City accepting of all dance forms: Ramli

City accepting of all dance forms: Ramli

Malaysian dance pioneer Datuk Ramli Ibrahim was in Bengaluru recently.

Malaysian dance pioneer Datuk Ramli Ibrahim shatters all stereotypes. After spending 40 years exploring bharathnatyam and odissi dance forms and excelling as a rigorous classical dance trainer, the 65-year-old was honoured with a Padma Shri this year. 

He says his mission is to take classical dance forms to as many youngsters as possible, especially the underprivileged.
Ramli, who was in Bengaluru to perform at Asmi, a festival of dance and music hosted by Anandi Arts Foundation, says the secret to looking young is to stay positive.
In an interview with Nina C George, Ramli talks about dance and more.   
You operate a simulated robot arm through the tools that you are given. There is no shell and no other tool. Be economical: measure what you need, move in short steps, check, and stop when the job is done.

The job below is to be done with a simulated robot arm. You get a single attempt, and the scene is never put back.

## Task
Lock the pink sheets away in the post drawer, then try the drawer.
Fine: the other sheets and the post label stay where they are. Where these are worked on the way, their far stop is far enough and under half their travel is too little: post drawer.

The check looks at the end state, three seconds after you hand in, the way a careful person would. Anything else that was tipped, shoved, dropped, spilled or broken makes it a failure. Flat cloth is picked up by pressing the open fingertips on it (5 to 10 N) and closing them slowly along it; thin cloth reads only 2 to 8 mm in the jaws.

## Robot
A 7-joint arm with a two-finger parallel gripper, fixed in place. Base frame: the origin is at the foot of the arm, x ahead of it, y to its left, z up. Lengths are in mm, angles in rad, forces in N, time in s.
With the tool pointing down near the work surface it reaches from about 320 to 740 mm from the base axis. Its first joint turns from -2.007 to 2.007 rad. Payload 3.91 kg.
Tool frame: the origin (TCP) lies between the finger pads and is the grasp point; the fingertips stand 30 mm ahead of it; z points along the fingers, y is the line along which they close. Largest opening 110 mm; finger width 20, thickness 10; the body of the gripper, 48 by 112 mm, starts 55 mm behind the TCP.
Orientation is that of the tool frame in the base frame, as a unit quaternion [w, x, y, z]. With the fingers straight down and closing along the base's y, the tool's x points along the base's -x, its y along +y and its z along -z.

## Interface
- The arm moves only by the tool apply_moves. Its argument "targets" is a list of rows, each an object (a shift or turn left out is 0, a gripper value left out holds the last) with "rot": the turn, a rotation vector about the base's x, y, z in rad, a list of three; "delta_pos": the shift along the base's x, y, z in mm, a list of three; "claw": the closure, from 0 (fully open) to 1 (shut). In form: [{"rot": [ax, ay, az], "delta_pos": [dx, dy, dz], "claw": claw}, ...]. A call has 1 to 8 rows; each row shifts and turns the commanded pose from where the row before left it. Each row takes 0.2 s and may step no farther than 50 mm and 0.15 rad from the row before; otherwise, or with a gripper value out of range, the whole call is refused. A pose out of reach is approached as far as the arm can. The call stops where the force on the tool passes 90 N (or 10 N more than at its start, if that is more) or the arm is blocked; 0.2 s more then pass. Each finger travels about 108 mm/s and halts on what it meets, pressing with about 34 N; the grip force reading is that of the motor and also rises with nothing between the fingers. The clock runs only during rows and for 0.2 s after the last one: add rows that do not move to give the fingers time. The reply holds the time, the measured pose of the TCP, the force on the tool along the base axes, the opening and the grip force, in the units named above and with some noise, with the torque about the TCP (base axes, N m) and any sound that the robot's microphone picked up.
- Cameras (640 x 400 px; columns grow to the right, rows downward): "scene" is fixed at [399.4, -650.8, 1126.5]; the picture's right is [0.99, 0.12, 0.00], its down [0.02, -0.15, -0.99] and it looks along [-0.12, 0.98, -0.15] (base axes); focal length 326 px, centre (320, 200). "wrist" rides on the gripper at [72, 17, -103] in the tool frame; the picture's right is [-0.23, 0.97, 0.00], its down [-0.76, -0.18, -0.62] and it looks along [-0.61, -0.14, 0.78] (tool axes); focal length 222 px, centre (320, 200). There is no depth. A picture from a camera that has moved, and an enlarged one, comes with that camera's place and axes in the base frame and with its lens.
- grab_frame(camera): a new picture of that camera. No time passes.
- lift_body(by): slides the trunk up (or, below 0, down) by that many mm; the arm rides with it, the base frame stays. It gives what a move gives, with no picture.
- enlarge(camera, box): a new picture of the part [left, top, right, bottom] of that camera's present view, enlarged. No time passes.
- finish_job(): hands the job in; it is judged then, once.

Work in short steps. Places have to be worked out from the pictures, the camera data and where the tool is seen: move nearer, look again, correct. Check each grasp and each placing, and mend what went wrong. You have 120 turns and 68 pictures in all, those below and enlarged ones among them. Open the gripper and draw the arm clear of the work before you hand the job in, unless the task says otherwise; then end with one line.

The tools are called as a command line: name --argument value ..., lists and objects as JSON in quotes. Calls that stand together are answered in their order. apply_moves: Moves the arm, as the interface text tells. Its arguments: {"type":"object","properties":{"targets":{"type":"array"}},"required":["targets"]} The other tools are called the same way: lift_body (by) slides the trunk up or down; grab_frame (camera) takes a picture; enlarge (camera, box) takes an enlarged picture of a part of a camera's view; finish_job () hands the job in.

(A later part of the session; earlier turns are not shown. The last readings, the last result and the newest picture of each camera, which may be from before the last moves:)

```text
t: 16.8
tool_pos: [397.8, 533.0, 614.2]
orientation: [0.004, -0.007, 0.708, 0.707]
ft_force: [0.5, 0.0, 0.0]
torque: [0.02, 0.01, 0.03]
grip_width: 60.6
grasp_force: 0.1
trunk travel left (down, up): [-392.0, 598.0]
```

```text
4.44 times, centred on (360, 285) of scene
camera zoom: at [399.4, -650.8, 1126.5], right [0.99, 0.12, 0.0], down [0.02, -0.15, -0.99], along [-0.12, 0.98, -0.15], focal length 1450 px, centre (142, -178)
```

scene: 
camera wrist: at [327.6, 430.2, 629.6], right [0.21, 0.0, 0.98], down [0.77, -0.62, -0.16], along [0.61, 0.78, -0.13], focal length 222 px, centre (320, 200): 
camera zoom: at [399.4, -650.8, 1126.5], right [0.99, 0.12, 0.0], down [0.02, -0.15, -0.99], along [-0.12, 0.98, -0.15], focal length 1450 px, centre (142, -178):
When did you realise that dance was your true calling?

I began very young. I followed my bliss and followed my artistic inclination and I followed it to the fullest. I did something that I love and I believe the best recipe in life is to follow what you want to do, especially when you are young.

Are classical dance forms popular among youngsters?

Yes, there is a sense of popularity with social media around. But youngsters look for instant gratification which is not possible in classical dance because the sadhana required for it is immersive and much deeper. Young people are not willing to take that time off. They want it quick. 

Your association with Vandhana Kasaravalli…

I’ve known Vandhana for many years now. When she invited me over for this
programme, I didn’t think twice because sometimes personal relations and associations carry more weight than other factors. Vandhana is a wonderful human being.

How did you enjoy Asmi?

Like the Anandi Arts Foundation that organised ‘Asmi’, I am also involved in outreach programmes for the underprivileged back home. We go outside Kuala Lumpur to train underprivileged kids. My weekends are dedicated to this cause. This also cuts me from my tours. The kids need to perform as many times as possible to get the right exposure.     

What is your definition of a dancer, teacher and choreographer?

The three mutually exclusive. A good dancer is not necessarily a good teacher and a good teacher may not be a good choreographer. A sense of humbleness and generosity about the art form is essential. As a teacher, you have to be generous and as a choreographer, you have to be interested in everything that is happening around you.

Tell us about your organisation Sutra Dance Theatre.

Sutra Dance Theatre has become a counselling place. With the popularity of Indian dance, the amount of requests we receive to teach and train in dance is enormous. Looks like everybody wants to dance.

What keeps you going at 65?

I have a 65-year-old’s body and an 18-year-old’s mind. I think for a dancer to stop moving is death. I am afraid if I stop for too long, I may not be able to get up and continue.

Thoughts on Bengaluru...

Bengalureans are basically much more international compared to the audience in Chennai. People here are open to all forms of dance.